• _Prompt_
Can you write out all the lines word for word, with no pictures?

• _Recorded data_
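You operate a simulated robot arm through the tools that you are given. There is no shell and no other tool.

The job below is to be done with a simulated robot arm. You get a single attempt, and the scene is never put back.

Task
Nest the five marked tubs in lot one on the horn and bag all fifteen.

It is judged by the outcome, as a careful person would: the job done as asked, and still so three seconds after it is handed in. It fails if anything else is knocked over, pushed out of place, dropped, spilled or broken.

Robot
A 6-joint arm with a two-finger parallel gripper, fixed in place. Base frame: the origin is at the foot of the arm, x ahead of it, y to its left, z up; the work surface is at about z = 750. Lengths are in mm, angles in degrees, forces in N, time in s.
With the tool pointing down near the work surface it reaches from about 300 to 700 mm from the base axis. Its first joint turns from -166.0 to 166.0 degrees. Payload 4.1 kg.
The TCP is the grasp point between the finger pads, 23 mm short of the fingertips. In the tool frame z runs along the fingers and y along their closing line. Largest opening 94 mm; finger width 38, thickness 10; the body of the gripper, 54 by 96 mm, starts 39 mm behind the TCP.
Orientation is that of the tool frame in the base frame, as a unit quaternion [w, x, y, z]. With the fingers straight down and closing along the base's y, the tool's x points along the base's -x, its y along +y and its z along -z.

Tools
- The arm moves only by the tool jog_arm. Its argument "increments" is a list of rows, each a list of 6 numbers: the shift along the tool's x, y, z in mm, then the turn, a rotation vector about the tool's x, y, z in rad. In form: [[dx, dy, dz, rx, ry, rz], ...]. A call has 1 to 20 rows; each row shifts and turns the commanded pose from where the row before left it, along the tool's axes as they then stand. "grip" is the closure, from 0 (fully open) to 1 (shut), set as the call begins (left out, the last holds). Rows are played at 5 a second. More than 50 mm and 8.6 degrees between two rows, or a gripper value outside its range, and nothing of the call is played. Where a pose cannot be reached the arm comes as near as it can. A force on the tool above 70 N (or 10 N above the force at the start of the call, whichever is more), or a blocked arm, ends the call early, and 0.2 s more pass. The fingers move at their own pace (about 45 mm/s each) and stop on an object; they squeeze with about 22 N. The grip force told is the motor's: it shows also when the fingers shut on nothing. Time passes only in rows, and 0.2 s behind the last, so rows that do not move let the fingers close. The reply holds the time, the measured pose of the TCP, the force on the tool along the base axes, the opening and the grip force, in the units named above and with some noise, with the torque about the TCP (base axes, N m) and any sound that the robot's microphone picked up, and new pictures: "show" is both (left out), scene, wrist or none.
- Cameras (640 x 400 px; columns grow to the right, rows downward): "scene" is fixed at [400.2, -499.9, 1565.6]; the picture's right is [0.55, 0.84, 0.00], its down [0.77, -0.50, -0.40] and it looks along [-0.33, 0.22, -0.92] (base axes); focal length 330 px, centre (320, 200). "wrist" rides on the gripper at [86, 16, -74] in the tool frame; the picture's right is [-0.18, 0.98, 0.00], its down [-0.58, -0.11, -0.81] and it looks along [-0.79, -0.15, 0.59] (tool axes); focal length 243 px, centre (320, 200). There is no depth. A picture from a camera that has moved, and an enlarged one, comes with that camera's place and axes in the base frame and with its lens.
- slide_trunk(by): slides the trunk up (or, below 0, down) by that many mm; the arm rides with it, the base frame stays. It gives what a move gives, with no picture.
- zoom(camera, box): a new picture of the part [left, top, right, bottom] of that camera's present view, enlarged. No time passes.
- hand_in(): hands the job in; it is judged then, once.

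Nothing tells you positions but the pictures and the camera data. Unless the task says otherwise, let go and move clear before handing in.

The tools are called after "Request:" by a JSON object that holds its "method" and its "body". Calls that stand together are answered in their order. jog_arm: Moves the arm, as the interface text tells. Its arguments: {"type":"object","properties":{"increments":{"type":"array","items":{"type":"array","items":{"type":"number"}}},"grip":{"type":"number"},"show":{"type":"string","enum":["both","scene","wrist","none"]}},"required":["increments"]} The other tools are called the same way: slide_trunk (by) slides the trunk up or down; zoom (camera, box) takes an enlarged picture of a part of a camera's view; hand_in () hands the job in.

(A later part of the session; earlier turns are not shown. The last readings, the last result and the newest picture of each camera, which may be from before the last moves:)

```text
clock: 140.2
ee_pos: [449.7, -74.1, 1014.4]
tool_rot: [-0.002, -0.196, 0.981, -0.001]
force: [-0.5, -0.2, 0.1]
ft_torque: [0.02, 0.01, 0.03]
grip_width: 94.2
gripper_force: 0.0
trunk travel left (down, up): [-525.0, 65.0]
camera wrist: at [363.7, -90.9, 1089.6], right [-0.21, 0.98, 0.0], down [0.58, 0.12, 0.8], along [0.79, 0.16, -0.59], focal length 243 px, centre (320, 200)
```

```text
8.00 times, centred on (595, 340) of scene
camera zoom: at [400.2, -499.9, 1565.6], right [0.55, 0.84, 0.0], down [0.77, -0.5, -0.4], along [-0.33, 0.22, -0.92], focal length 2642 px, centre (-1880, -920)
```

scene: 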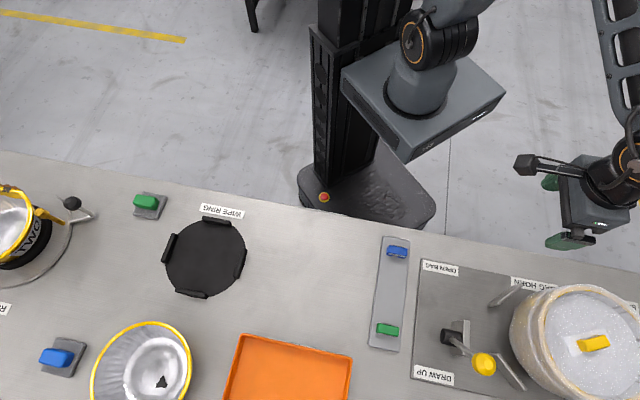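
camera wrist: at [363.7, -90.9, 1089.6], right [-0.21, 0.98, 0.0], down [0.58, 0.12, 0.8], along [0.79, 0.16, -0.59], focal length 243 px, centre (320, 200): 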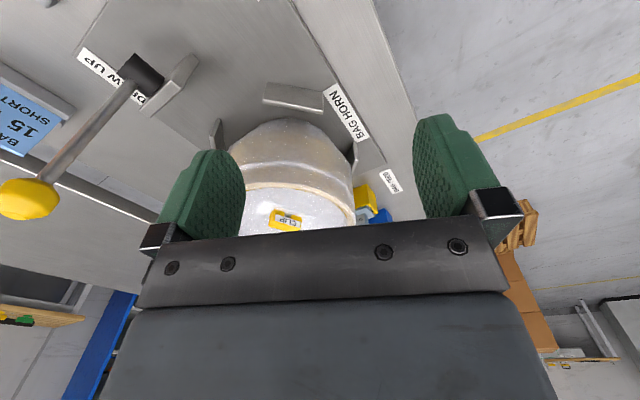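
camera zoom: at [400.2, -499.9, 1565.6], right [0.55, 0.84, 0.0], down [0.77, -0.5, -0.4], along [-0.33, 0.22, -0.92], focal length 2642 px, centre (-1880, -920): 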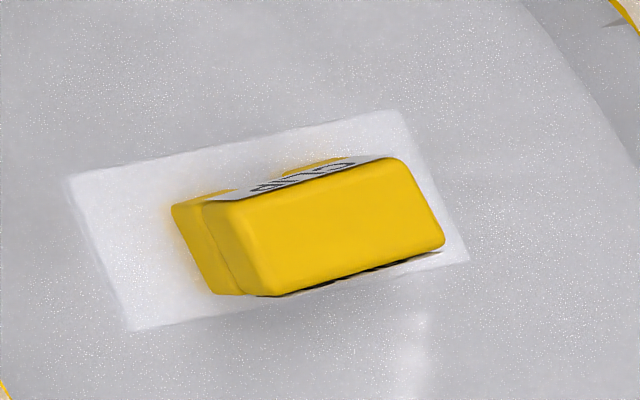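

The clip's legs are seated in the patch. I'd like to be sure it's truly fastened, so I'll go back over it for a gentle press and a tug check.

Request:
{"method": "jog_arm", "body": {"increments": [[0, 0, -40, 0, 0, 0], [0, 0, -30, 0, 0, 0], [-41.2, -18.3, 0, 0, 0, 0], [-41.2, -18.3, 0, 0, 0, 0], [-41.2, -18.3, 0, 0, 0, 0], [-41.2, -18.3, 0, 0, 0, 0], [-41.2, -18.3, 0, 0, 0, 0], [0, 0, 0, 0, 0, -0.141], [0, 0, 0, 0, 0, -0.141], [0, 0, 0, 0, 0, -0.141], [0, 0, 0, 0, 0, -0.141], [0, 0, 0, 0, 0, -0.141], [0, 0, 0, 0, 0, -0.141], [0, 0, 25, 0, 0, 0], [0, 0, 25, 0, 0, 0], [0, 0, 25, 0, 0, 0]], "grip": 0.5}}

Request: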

• _The response_
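You operate a simulated robot arm through the tools that you are given. There is no shell and no other tool.

The job below is to be done with a simulated robot arm. You get a single attempt, and the scene is never put back.

Task
Nest the five marked tubs in lot one on the horn and bag all fifteen.

It is judged by the outcome, as a careful person would: the job done as asked, and still so three seconds after it is handed in. It fails if anything else is knocked over, pushed out of place, dropped, spilled or broken.

Robot
A 6-joint arm with a two-finger parallel gripper, fixed in place. Base frame: the origin is at the foot of the arm, x ahead of it, y to its left, z up; the work surface is at about z = 750. Lengths are in mm, angles in degrees, forces in N, time in s.
With the tool pointing down near the work surface it reaches from about 300 to 700 mm from the base axis. Its first joint turns from -166.0 to 166.0 degrees. Payload 4.1 kg.
The TCP is the grasp point between the finger pads, 23 mm short of the fingertips. In the tool frame z runs along the fingers and y along their closing line. Largest opening 94 mm; finger width 38, thickness 10; the body of the gripper, 54 by 96 mm, starts 39 mm behind the TCP.
Orientation is that of the tool frame in the base frame, as a unit quaternion [w, x, y, z]. With the fingers straight down and closing along the base's y, the tool's x points along the base's -x, its y along +y and its z along -z.

Tools
- The arm moves only by the tool jog_arm. Its argument "increments" is a list of rows, each a list of 6 numbers: the shift along the tool's x, y, z in mm, then the turn, a rotation vector about the tool's x, y, z in rad. In form: [[dx, dy, dz, rx, ry, rz], ...]. A call has 1 to 20 rows; each row shifts and turns the commanded pose from where the row before left it, along the tool's axes as they then stand. "grip" is the closure, from 0 (fully open) to 1 (shut), set as the call begins (left out, the last holds). Rows are played at 5 a second. More than 50 mm and 8.6 degrees between two rows, or a gripper value outside its range, and nothing of the call is played. Where a pose cannot be reached the arm comes as near as it can. A force on the tool above 70 N (or 10 N above the force at the start of the call, whichever is more), or a blocked arm, ends the call early, and 0.2 s more pass. The fingers move at their own pace (about 45 mm/s each) and stop on an object; they squeeze with about 22 N. The grip force told is the motor's: it shows also when the fingers shut on nothing. Time passes only in rows, and 0.2 s behind the last, so rows that do not move let the fingers close. The reply holds the time, the measured pose of the TCP, the force on the tool along the base axes, the opening and the grip force, in the units named above and with some noise, with the torque about the TCP (base axes, N m) and any sound that the robot's microphone picked up, and new pictures: "show" is both (left out), scene, wrist or none.
- Cameras (640 x 400 px; columns grow to the right, rows downward): "scene" is fixed at [400.2, -499.9, 1565.6]; the picture's right is [0.55, 0.84, 0.00], its down [0.77, -0.50, -0.40] and it looks along [-0.33, 0.22, -0.92] (base axes); focal length 330 px, centre (320, 200). "wrist" rides on the gripper at [86, 16, -74] in the tool frame; the picture's right is [-0.18, 0.98, 0.00], its down [-0.58, -0.11, -0.81] and it looks along [-0.79, -0.15, 0.59] (tool axes); focal length 243 px, centre (320, 200). There is no depth. A picture from a camera that has moved, and an enlarged one, comes with that camera's place and axes in the base frame and with its lens.
- slide_trunk(by): slides the trunk up (or, below 0, down) by that many mm; the arm rides with it, the base frame stays. It gives what a move gives, with no picture.
- zoom(camera, box): a new picture of the part [left, top, right, bottom] of that camera's present view, enlarged. No time passes.
- hand_in(): hands the job in; it is judged then, once.

Nothing tells you positions but the pictures and the camera data. Unless the task says otherwise, let go and move clear before handing in.

The tools are called after "Request:" by a JSON object that holds its "method" and its "body". Calls that stand together are answered in their order. jog_arm: Moves the arm, as the interface text tells. Its arguments: {"type":"object","properties":{"increments":{"type":"array","items":{"type":"array","items":{"type":"number"}}},"grip":{"type":"number"},"show":{"type":"string","enum":["both","scene","wrist","none"]}},"required":["increments"]} The other tools are called the same way: slide_trunk (by) slides the trunk up or down; zoom (camera, box) takes an enlarged picture of a part of a camera's view; hand_in () hands the job in.

(A later part of the session; earlier turns are not shown. The last readings, the last result and the newest picture of each camera, which may be from before the last moves:)

```text
clock: 140.2
ee_pos: [449.7, -74.1, 1014.4]
tool_rot: [-0.002, -0.196, 0.981, -0.001]
force: [-0.5, -0.2, 0.1]
ft_torque: [0.02, 0.01, 0.03]
grip_width: 94.2
gripper_force: 0.0
trunk travel left (down, up): [-525.0, 65.0]
camera wrist: at [363.7, -90.9, 1089.6], right [-0.21, 0.98, 0.0], down [0.58, 0.12, 0.8], along [0.79, 0.16, -0.59], focal length 243 px, centre (320, 200)
```

```text
8.00 times, centred on (595, 340) of scene
camera zoom: at [400.2, -499.9, 1565.6], right [0.55, 0.84, 0.0], down [0.77, -0.5, -0.4], along [-0.33, 0.22, -0.92], focal length 2642 px, centre (-1880, -920)
```

scene: 
camera wrist: at [363.7, -90.9, 1089.6], right [-0.21, 0.98, 0.0], down [0.58, 0.12, 0.8], along [0.79, 0.16, -0.59], focal length 243 px, centre (320, 200): 
camera zoom: at [400.2, -499.9, 1565.6], right [0.55, 0.84, 0.0], down [0.77, -0.5, -0.4], along [-0.33, 0.22, -0.92], focal length 2642 px, centre (-1880, -920): 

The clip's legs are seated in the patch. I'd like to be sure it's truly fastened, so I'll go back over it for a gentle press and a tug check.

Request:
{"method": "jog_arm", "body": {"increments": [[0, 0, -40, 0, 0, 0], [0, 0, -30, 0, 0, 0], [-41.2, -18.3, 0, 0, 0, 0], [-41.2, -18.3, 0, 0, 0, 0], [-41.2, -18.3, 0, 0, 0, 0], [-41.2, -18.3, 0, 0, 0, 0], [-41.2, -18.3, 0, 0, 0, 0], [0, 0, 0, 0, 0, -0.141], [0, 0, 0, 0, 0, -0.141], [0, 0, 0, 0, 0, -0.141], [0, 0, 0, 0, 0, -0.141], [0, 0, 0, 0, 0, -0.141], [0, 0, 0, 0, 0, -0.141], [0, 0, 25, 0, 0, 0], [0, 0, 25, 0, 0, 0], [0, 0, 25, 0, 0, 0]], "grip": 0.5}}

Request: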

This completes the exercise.